If you’ve noticed that it’s been quiet around here the past few days, it’s because I’ve been in Casablanca, Morocco for a work trip and I haven’t had a very reliable internet connection (or, to be honest, much time to connect). It was my first time visiting Africa, and I found it to be a very eye-opening experience. Although Morocco has remained relatively stable in the past few years of turmoil in Arab countries, it is most definitely a developing nation.
I noticed a huge gap between displays of extreme wealth–most likely designed to attract tourists–and poverty. Our hosts for the work conference, a local business school, seemed eager to only show us the “best” of the city. Even though we specifically asked to see more traditional local sights, we were instead taken to a large, modern shopping center with a re-created souk, a very sanitized version of the traditional open-air marketplace. There may have been valid safety concerns that prompted their behavior, but I couldn’t help but feel like I was being patted on the head like a good little Western tourist.
But despite this glossing over of our visit, I still managed to enjoy some authentic Moroccan experiences which made me eager to see more.

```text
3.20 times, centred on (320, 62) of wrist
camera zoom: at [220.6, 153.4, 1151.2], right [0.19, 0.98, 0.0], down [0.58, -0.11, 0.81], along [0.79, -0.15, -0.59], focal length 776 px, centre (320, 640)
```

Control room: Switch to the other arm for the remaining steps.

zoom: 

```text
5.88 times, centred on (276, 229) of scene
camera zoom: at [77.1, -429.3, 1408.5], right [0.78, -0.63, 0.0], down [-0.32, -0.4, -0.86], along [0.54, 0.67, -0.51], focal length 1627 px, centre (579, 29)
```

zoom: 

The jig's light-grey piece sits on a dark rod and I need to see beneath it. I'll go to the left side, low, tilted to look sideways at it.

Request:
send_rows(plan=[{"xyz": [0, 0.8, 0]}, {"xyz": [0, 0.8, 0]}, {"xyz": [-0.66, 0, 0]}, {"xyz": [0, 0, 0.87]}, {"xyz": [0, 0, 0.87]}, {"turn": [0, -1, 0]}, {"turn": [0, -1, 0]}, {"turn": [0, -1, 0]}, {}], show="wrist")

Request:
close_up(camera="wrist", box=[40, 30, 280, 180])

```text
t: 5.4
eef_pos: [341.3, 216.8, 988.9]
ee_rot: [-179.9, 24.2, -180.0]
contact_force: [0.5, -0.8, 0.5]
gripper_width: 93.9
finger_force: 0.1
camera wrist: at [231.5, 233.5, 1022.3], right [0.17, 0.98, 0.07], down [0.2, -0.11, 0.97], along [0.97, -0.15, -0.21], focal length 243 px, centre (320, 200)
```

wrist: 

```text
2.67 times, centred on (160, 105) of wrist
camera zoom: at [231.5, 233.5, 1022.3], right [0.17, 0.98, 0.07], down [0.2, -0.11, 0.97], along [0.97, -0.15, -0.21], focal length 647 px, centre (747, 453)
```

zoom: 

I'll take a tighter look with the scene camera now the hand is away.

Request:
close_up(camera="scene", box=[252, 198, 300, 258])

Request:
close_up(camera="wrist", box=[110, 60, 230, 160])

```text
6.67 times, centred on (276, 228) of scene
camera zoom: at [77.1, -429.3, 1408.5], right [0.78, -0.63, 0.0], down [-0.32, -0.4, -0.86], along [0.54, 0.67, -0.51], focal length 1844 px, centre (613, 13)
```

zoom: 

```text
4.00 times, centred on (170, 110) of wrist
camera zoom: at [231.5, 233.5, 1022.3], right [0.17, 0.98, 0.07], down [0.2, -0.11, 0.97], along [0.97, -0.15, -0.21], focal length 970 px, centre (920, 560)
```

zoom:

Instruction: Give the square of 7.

Some of my favorites:
– listening to the call to prayer at the Great Hassan II Mosque
– eating the freshest fruit I have ever tasted (the freshly-squeezed pineapple juice was unbelievable)
– being served hot, sweet mint tea in tiny cups
– feeling welcomed as everywhere people went out of their way to be helpful and hospitable–the phrase of choice being au grand plaisir (“it would be my pleasure”)
- the train station worker who grabbed my suitcase and started running to make sure I didn’t miss my train
- the taxi driver who offered me a cigarette and made sure I had filled out all my travel paperwork before arriving at the airport
- the student who devoted several hours to chauffeuring us around the city and answered all our many questions about local customs, Islam, and Moroccan life
I feel like I only got a small taste of what Morocco has to offer and teach, and I would love to go back someday and travel through more of the countryside, especially.